Et on aurait raison de s’interroger : la Chine, par exemple, ne semble pas mieux en point que Dubaï.

Régulièrement, tant dans les commentaires de ce blog que sur d’autres blogs, on peut lire le navrant couplet des dépensiers qui disent, en substance, que la dette, c’est du bon, fumez-en, que l’état peut et doit donc relancer en endettant les prochaines générations, que le paiement, en tout état de cause, pourra attendre voire être, purement et simplement, oublié sans souci, et que tout ceci se résoudra de lui-même, avec plus ou moins de bonheur, moyennant quelques petites respirations rapides, resserrements de sphincters et exhortations volontaires à ne pas faire de catastrophisme.

Mais voilà : catastrophisme ou pas, actuellement, les Dubaïotes ne sont pas joyce ; certains diront qu’en face de leurs dettes, ils n’ont que du sable et des yeux pour pleurer, et ce n’est pas le cas en France. Sauf que Dubaï n’est pas aussi endetté que la France, en proportion et en volume, et que le patrimoine français est déjà totalement hypothéqué. De surcroît, on n’a pas de pétrole, et on n’a plus d’idées depuis bien longtemps.

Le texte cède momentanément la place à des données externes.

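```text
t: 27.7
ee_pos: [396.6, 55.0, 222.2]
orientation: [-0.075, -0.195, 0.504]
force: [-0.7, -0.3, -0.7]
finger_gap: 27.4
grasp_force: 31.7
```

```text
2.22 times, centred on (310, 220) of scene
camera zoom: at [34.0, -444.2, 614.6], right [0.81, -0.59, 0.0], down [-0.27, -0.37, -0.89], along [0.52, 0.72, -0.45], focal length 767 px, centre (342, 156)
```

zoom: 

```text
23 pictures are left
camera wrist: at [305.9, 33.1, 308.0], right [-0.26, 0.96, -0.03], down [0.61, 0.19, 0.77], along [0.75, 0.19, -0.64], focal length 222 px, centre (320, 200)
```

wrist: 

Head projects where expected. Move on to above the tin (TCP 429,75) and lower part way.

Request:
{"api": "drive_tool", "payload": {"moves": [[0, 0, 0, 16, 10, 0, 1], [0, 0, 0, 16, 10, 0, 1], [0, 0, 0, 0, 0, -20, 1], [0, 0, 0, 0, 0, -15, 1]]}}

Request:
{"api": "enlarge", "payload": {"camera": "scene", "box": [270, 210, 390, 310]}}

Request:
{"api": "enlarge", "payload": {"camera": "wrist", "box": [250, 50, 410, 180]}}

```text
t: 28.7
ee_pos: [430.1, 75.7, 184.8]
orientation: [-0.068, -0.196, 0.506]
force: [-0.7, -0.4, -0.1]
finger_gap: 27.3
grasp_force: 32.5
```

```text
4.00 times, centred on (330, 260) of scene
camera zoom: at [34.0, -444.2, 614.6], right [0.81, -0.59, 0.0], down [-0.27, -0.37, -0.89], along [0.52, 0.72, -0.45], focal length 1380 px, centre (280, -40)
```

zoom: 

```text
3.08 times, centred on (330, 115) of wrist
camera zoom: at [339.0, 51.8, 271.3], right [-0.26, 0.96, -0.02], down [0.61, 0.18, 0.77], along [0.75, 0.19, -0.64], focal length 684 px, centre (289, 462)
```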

Autrement dit : ce qui leur arrive va nous arriver aussi, et avec la force correspondante à la puissance de notre état. Les Émirats Arabes Unis, calculant que laisser tomber Dubaï signait leur propre arrêt de mort, feront autant que possible ce qu’il faut pour arrondir les angles d’une situation pénible. Lorsque ce sera le tour de la France, qui, exactement, pourra venir à son secours ?

L’Allemagne ?

Oooh, on me dira que la probabilité est faible d’une telle échéance elle-même lointaine : l’exposition de l’économie européenne à la déconfiture dubaïote est très très faible, voyons. Ce sont les banques qui le disent elles-mêmes (et elles sont fiables, hein, on peut leur faire confiance).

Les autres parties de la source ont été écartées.